◆ Task objective ◆
Each line below should be retyped exactly, with no pictures.

# Start of Dataset excerpt

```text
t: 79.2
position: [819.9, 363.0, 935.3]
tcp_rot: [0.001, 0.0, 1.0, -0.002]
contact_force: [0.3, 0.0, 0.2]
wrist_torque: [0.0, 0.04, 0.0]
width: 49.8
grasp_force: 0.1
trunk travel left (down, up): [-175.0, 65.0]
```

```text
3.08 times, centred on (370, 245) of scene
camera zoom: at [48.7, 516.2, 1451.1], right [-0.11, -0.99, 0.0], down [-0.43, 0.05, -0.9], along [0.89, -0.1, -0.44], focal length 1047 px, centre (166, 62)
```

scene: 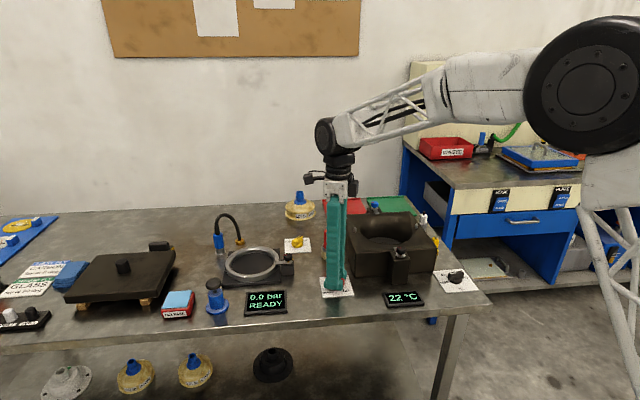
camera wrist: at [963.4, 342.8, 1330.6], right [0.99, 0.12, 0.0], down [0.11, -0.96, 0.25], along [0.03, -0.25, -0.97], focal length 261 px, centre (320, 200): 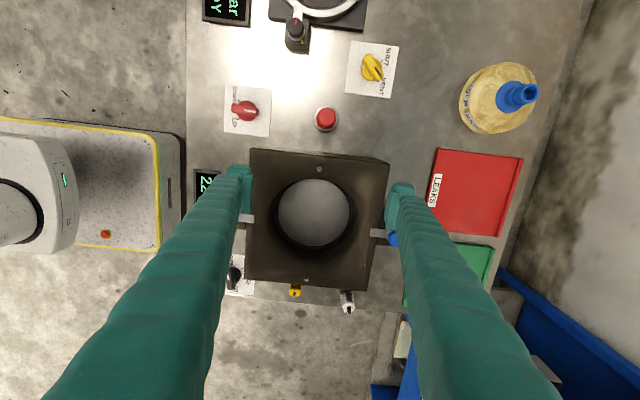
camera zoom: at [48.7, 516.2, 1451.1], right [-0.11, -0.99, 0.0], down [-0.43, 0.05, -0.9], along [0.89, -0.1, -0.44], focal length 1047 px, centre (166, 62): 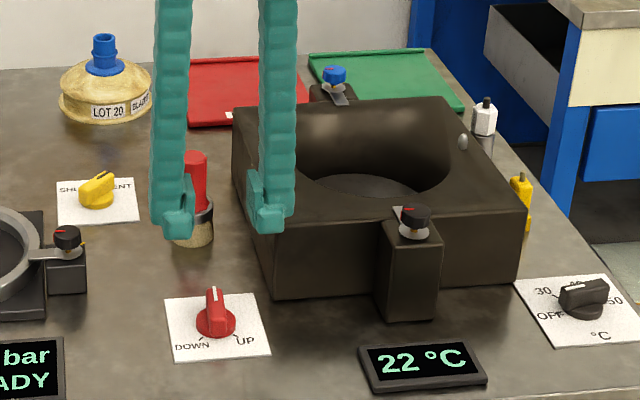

# End of Dataset excerpt

◆ Written answer ◆
```text
t: 79.2
position: [819.9, 363.0, 935.3]
tcp_rot: [0.001, 0.0, 1.0, -0.002]
contact_force: [0.3, 0.0, 0.2]
wrist_torque: [0.0, 0.04, 0.0]
width: 49.8
grasp_force: 0.1
trunk travel left (down, up): [-175.0, 65.0]
```

```text
3.08 times, centred on (370, 245) of scene
camera zoom: at [48.7, 516.2, 1451.1], right [-0.11, -0.99, 0.0], down [-0.43, 0.05, -0.9], along [0.89, -0.1, -0.44], focal length 1047 px, centre (166, 62)
```

scene: 
camera wrist: at [963.4, 342.8, 1330.6], right [0.99, 0.12, 0.0], down [0.11, -0.96, 0.25], along [0.03, -0.25, -0.97], focal length 261 px, centre (320, 200): 
camera zoom: at [48.7, 516.2, 1451.1], right [-0.11, -0.99, 0.0], down [-0.43, 0.05, -0.9], along [0.89, -0.1, -0.44], focal length 1047 px, centre (166, 62): 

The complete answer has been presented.